## Begin
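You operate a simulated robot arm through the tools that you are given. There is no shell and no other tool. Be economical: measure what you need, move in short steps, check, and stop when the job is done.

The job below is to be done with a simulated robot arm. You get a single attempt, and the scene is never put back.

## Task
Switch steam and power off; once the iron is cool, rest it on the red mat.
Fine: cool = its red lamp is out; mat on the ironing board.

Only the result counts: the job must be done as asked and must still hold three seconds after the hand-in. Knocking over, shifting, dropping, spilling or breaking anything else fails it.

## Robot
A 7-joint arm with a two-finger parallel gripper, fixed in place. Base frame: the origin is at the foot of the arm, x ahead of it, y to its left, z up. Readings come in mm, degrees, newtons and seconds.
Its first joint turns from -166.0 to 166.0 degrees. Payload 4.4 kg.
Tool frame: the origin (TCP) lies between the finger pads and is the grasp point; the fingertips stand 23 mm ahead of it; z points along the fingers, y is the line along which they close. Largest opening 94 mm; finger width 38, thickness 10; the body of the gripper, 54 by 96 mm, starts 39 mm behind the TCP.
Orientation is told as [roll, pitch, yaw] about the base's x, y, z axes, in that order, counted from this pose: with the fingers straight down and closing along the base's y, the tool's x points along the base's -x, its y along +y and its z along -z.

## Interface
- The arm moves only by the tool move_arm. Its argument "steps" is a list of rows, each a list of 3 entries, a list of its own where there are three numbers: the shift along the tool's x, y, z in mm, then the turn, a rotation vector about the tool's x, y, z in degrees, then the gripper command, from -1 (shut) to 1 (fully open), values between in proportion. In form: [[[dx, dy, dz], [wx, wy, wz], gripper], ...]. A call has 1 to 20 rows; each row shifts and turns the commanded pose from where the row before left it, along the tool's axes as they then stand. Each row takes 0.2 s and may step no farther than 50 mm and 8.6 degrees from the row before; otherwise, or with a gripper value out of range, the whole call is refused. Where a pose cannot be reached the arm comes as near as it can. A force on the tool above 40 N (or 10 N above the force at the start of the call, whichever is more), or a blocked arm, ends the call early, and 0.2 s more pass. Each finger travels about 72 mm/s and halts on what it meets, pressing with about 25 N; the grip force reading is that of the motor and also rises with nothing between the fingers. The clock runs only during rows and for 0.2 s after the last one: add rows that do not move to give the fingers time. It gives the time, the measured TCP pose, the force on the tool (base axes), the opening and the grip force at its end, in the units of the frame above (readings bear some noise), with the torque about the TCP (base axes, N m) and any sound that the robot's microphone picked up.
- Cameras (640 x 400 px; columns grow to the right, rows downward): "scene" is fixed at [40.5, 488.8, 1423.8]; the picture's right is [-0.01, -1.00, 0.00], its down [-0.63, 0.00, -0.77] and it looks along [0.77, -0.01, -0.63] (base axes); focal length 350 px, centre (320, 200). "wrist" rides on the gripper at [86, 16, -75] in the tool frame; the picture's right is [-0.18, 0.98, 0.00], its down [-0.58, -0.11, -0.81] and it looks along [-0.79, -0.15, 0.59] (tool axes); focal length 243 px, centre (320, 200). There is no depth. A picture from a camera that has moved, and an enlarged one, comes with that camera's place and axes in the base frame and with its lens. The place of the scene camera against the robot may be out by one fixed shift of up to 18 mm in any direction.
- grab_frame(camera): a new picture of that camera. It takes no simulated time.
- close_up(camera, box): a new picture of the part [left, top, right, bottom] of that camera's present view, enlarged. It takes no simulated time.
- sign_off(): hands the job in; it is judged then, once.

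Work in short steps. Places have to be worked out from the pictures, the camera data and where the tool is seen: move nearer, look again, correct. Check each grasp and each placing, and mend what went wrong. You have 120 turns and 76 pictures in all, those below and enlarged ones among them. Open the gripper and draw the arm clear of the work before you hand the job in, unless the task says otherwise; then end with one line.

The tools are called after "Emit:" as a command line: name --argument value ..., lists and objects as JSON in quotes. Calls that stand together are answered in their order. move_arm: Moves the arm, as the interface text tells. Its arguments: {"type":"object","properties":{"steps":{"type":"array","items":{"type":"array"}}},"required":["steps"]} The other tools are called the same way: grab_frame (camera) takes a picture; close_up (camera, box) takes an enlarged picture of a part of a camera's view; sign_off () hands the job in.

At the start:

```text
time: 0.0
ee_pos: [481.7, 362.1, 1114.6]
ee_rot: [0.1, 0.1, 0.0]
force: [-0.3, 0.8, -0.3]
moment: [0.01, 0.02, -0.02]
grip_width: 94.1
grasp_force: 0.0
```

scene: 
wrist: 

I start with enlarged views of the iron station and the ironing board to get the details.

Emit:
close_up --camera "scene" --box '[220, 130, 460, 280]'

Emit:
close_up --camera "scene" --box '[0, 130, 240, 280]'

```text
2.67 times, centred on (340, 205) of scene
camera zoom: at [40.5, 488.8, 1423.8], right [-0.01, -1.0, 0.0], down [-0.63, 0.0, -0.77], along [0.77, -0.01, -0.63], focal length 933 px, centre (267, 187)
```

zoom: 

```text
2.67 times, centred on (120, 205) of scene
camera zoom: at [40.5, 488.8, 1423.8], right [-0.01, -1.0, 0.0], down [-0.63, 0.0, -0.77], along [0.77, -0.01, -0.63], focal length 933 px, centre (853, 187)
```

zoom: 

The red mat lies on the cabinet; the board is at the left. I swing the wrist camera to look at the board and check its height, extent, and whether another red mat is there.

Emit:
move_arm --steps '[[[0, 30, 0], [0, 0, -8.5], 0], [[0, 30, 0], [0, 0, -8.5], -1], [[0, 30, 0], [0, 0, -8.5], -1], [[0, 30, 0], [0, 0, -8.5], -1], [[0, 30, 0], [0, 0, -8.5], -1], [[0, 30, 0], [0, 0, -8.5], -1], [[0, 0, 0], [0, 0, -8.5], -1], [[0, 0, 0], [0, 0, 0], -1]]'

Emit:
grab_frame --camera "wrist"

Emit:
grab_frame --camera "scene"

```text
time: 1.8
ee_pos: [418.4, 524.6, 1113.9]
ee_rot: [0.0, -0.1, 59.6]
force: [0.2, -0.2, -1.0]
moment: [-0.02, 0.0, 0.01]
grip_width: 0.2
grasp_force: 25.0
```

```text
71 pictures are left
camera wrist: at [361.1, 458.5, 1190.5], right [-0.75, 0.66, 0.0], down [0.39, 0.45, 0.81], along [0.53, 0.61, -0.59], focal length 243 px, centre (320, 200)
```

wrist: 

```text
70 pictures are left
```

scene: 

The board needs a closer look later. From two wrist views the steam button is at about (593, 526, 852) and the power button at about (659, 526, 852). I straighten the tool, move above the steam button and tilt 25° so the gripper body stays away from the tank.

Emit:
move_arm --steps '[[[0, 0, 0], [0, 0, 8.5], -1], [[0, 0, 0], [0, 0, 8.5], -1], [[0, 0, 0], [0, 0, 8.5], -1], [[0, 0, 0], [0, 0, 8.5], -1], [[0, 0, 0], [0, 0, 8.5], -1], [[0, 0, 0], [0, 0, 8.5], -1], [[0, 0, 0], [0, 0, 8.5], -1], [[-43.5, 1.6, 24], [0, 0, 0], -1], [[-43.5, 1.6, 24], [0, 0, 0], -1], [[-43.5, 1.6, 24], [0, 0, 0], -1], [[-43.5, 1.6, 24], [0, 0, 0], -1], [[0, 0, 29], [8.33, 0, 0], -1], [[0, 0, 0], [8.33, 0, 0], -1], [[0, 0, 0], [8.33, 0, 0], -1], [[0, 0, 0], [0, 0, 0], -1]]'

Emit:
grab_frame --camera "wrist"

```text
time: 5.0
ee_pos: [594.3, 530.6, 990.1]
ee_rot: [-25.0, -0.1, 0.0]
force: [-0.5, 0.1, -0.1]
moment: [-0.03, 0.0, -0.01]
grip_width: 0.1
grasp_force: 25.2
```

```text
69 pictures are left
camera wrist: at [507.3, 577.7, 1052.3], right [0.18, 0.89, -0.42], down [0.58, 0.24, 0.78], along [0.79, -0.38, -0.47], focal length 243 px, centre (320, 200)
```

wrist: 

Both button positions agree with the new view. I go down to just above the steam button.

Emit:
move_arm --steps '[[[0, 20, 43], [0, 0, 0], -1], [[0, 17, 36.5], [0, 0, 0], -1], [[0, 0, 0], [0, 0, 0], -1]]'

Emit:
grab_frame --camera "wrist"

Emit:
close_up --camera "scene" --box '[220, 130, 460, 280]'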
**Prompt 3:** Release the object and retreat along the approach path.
## End
**Given text:**
## Begin
NBA free agency: Winners and losers from Day 1

NBA free agency officially tipped off around the league Sunday evening. It’s been one of the most highly anticipated free agent classes in modern history.

We got answers to some pretty big questions as free agency got going on Day 1. The Boston Celtics netted All-NBA guard Kemba Walker to replace Kyrie Irving, who ended up signing with the Brooklyn Nets.

Meanwhile, the Orlando Magic retained star center Nikola Vucevic on a less-than max contract. More than anything, the Nets’ ability to team Kyrie Irving up with Kevin Durant changes the entire dynamic around the Association.

It’s in this that we give you the biggest winners and losers from the first day of NBA free agency.

Winner: Kemba Walker

Walker traded the small market of Charlotte for the bright lights of Boston. While that’s going to come with a lot of pressure as the face of the Celtics’ franchise, Walker appears to be more than up for the task. He also joins a championship contender after toiling in mediocrity with the Hornets over the past eight seasons.

Equally as important, Walker netted a max four-year, $141 million deal from Boston after the Hornets low-balled him with a five-year, $160 million contract. Now the face of a contending team, Walker is a major winner.

Loser: Free agent big men

Nikola Vucevic receiving less than the max from Orlando represented a major hit for other free agent big men. In fact, his four-year, $100 million contract is well below market value. The same thing can be said about the three-year, $45 million contract Jonas Valanciunas signed with the Memphis Grizzlies.

This does not bode well for other free agents at the center position. Specifically, the market is going to be bare for DeMarcus Cousins.

Winner: Golden State Warriors

Even after both Kevin Durant and Klay Thompson suffered serious injuries in the NBA Finals, it was reported that Golden State would extend max-contract offers to both free agents. While Durant ultimately signed with Brooklyn, the Warriors did in fact offer him a five-year, $221 million deal. Meanwhile, Thompson committed to a five-year, $190 million max deal with Golden State.
## End
**Prompt 1:** Write out the whole given text again, unchanged.
**Prompt 2:** Within the listing above, extract exactly the lines from the line with "A 7-joint arm" to the line with "## Interface", the two named lines included, and no others.

**Correct response 1:**
NBA free agency: Winners and losers from Day 1

NBA free agency officially tipped off around the league Sunday evening. It’s been one of the most highly anticipated free agent classes in modern history.

We got answers to some pretty big questions as free agency got going on Day 1. The Boston Celtics netted All-NBA guard Kemba Walker to replace Kyrie Irving, who ended up signing with the Brooklyn Nets.

Meanwhile, the Orlando Magic retained star center Nikola Vucevic on a less-than max contract. More than anything, the Nets’ ability to team Kyrie Irving up with Kevin Durant changes the entire dynamic around the Association.

It’s in this that we give you the biggest winners and losers from the first day of NBA free agency.

Winner: Kemba Walker

Walker traded the small market of Charlotte for the bright lights of Boston. While that’s going to come with a lot of pressure as the face of the Celtics’ franchise, Walker appears to be more than up for the task. He also joins a championship contender after toiling in mediocrity with the Hornets over the past eight seasons.

Equally as important, Walker netted a max four-year, $141 million deal from Boston after the Hornets low-balled him with a five-year, $160 million contract. Now the face of a contending team, Walker is a major winner.

Loser: Free agent big men

Nikola Vucevic receiving less than the max from Orlando represented a major hit for other free agent big men. In fact, his four-year, $100 million contract is well below market value. The same thing can be said about the three-year, $45 million contract Jonas Valanciunas signed with the Memphis Grizzlies.

This does not bode well for other free agents at the center position. Specifically, the market is going to be bare for DeMarcus Cousins.

Winner: Golden State Warriors

Even after both Kevin Durant and Klay Thompson suffered serious injuries in the NBA Finals, it was reported that Golden State would extend max-contract offers to both free agents. While Durant ultimately signed with Brooklyn, the Warriors did in fact offer him a five-year, $221 million deal. Meanwhile, Thompson committed to a five-year, $190 million max deal with Golden State.

**Correct response 2:**
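A 7-joint arm with a two-finger parallel gripper, fixed in place. Base frame: the origin is at the foot of the arm, x ahead of it, y to its left, z up. Readings come in mm, degrees, newtons and seconds.
Its first joint turns from -166.0 to 166.0 degrees. Payload 4.4 kg.
Tool frame: the origin (TCP) lies between the finger pads and is the grasp point; the fingertips stand 23 mm ahead of it; z points along the fingers, y is the line along which they close. Largest opening 94 mm; finger width 38, thickness 10; the body of the gripper, 54 by 96 mm, starts 39 mm behind the TCP.
Orientation is told as [roll, pitch, yaw] about the base's x, y, z axes, in that order, counted from this pose: with the fingers straight down and closing along the base's y, the tool's x points along the base's -x, its y along +y and its z along -z.

## Interface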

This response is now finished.